The truths which have been expatiated upon this morning as agreeable to my text, are not unapplicable to a people. The design of civil administration being the welfare of communities, it is clear that unlimited submission, —submission in all cases, cannot be duty. It is as clear that when in the general administration this design is kept in view, and prosecuted, respect and subjection are due to those concerned in it. If rulers are to have habitual regard to the approbation of heaven, the dictates of conscience, and future blessedness, so should those in inferior stations.
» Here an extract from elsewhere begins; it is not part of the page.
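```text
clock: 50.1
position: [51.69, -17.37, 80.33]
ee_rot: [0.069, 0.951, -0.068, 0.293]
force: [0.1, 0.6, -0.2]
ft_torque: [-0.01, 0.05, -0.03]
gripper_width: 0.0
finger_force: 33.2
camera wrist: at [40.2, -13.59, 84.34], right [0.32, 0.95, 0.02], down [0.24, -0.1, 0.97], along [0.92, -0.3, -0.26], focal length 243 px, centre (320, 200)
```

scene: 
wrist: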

The civil distinctions which subsist here among men, although necessary to the well-being of the world, are yet but small, compared with that moral and probationary light, in which all mankind are to be considered as standing upon a level.
If these things are suitably digested we shall be led to that temper, and conversation, which forming the general character, cannot fail to make us happy.
May God imprint them upon our hearts, and fulfil to us his ancient promises, delivered in the noblest strains by the enlightened prophet, with which I close.
O thou afflicted, tossed with tempest, and not comforted, behold I will lay thy stones with fair colors, and lay thy foundations with sapphires.—For brass I will bring gold, and for iron I will bring silver, and for wood brass, and for stones iron: I will also make thine officers peace, and thine exactors righteousness.—Thy people also shall be all righteous; they shall inherit the land forever, the branch of my planting, the work of my hands, that I may be glorified.